2025-04-08, 18:40–18:44, W - Invite
Soil degradation poses critical challenges to sustainable food production and environmental stability. In this study, we integrate simulations from 18 global climate models under two combined SSP-RCP scenarios (SSP2-4.5 and SSP5-8.5) with land use fractions from the Land Use Harmonization (LUH2) dataset to assess future soil degradation risks across Europe. We adopt a machine learning framework to link a Soil Degradation Proxy (an index integrating multiple soil health indicators including erosion rate, pH, electrical conductivity, and soil organic carbon; SDP) to topography, soil characteristics, climatic factors, and land use practices, enabling projections of how these factors collectively influence future soil degradation trends.
Our projections indicate that under the higher-emission SSP5-8.5 scenario, approximately 54% of European soil observation sites could face increased vulnerability to degradation by the far future (2071–2100). This heightened degradation risk is especially evident in northern European regions, such as Estonia and Latvia, where SDP may rise by up to 16%, largely influenced by changing climate conditions. In contrast, southern regions of Europe (e.g., Spain and Italy) could experience a decrease in SDP, suggesting potential improvements in soil health tied to evolving land use practices.
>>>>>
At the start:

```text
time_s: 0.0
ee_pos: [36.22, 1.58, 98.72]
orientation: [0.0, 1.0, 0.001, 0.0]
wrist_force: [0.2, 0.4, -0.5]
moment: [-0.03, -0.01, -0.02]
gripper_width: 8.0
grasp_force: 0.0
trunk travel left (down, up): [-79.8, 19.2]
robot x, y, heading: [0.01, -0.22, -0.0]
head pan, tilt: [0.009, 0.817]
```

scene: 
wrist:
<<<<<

By combining climate projections, land use practices, and soil type, this work provides new insights into future trends and patterns of soil degradation across Europe. These findings support the urgent need for developing targeted soil management strategies to mitigate the negative impacts of climate and land use change on soil health conditions.
David is a Principal research scientist at UKCEH specialising in soil science and monitoring. He is responsible for UKCEH soil observatories and elements of national soil monitoring in the UK. In addition, his research interests focus on soil physics including soil hydrology, structure and erosion. Moreover, he investigates soil physical function and its interplay with biology, within the wider context of soil monitoring and ecosystem service assessment in response to climate and land use change drivers.
I am a Research Associate at the Institute of Geo-Hydroinformatics, Hamburg University of Technology (TUHH) in Germany. My research focuses on combining statistical and machine learning approaches with process-based models to enhance water and food security. My academic journey began at Urmia University in Iran, where I obtained a Bachelor of Science in Water Engineering and a Master of Science in Water Resources Engineering. I then pursued a Doctor of Philosophy in Civil Engineering – Water Resources at the Middle East Technical University (METU) in Ankara, Turkey. Following my PhD, I held post-doctoral roles in the United Kingdom, first at The University of Manchester, where I integrated crop modeling, satellite data, and ground observations to strengthen agricultural insurance solutions. Later, at the John Innes Centre in Norwich, I focused on refining process-based crop models by incorporating biological and genetic insights. Subsequently, I served as an Assistant Professor at METU from January. Currently, as a Research Associate at TUHH, I am developing machine learning frameworks to assess Europe’s soil vulnerability to degradation under various land use and climate change scenarios, helping to identify sustainable land management practices and mitigation strategies that preserve long-term soil health.